Restate word for word the lines of the data below, from the first through the one that has "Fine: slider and".

** start of Material provided **

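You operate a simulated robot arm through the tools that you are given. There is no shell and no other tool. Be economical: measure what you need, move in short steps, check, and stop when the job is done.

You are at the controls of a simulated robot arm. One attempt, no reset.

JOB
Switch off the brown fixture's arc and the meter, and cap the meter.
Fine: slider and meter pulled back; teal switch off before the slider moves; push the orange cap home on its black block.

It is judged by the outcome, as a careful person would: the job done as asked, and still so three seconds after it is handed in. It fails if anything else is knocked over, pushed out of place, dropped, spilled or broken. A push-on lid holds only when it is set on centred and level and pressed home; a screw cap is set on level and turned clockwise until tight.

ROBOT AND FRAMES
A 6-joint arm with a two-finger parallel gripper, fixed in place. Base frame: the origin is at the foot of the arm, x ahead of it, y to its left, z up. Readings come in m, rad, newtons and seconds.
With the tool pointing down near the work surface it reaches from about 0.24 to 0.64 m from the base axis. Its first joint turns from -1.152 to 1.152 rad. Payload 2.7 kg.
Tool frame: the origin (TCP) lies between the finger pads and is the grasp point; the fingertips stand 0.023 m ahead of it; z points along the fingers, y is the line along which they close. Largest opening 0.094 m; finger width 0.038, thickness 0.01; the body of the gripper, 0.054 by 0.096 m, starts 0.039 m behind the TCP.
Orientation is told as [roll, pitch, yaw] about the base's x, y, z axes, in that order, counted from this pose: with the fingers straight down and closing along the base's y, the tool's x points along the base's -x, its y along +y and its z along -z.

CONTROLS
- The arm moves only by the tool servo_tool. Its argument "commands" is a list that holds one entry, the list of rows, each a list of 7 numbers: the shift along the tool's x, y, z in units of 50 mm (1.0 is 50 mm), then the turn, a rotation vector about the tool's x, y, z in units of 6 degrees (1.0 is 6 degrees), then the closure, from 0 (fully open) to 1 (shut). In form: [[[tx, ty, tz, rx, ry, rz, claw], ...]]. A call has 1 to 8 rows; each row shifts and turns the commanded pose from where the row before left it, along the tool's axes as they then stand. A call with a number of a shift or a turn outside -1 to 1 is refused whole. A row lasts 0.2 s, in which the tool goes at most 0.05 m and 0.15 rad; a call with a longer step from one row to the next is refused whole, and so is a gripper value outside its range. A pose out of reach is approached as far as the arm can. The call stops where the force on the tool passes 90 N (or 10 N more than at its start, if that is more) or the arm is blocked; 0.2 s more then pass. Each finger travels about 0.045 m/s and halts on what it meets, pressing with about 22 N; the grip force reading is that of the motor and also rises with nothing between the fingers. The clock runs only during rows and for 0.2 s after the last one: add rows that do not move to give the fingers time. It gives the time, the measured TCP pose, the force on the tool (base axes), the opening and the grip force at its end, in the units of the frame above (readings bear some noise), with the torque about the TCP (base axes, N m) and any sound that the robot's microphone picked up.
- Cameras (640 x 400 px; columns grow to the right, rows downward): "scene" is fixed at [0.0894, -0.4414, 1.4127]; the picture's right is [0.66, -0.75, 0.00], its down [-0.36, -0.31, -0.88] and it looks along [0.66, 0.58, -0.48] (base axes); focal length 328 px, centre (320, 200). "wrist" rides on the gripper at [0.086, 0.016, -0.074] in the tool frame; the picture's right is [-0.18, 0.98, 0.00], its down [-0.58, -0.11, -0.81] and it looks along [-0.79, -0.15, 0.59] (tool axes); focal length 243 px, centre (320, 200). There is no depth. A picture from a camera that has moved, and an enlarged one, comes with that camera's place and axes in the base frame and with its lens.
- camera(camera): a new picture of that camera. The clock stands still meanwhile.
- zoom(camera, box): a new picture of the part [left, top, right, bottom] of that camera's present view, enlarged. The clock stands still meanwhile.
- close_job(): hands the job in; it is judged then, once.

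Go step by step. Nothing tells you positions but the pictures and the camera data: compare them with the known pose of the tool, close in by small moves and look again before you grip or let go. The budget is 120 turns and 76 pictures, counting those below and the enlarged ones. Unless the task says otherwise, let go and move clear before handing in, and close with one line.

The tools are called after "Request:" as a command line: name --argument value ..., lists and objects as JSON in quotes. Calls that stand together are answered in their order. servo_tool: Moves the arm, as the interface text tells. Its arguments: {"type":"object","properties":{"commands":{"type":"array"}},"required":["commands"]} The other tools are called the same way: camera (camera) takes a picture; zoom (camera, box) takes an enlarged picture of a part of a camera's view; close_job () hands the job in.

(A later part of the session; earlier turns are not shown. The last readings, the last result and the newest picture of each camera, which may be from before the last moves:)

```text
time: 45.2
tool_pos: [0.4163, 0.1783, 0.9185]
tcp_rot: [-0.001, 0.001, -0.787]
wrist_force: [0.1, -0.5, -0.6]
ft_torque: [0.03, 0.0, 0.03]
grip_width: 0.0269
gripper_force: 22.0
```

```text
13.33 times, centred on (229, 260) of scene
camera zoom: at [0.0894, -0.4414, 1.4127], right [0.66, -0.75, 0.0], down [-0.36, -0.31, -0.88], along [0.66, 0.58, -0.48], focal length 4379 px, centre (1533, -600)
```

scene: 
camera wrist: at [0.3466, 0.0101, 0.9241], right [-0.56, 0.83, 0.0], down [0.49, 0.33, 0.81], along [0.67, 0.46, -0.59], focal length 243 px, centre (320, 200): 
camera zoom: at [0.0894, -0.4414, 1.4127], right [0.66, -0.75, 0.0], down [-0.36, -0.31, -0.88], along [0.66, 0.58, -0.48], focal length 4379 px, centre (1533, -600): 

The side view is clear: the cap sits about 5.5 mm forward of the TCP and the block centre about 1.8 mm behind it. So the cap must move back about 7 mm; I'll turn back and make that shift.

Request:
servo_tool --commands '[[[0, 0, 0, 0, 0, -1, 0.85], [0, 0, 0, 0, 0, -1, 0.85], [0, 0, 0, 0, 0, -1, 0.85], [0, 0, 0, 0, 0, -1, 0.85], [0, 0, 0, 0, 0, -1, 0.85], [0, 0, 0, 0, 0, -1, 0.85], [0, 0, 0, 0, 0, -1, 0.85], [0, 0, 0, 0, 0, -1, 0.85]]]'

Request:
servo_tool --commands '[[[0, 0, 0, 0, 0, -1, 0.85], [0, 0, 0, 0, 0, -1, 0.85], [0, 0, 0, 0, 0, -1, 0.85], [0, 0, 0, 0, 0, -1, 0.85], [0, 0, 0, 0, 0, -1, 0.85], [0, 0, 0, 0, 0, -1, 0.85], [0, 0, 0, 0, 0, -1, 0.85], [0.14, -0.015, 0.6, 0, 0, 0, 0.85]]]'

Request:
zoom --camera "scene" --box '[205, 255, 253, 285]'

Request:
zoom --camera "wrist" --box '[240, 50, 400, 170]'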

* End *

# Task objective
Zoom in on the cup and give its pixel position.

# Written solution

** end of Material provided **

# Written solution
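You operate a simulated robot arm through the tools that you are given. There is no shell and no other tool. Be economical: measure what you need, move in short steps, check, and stop when the job is done.

You are at the controls of a simulated robot arm. One attempt, no reset.

JOB
Switch off the brown fixture's arc and the meter, and cap the meter.
Fine: slider and meter pulled back; teal switch off before the slider moves; push the orange cap home on its black block.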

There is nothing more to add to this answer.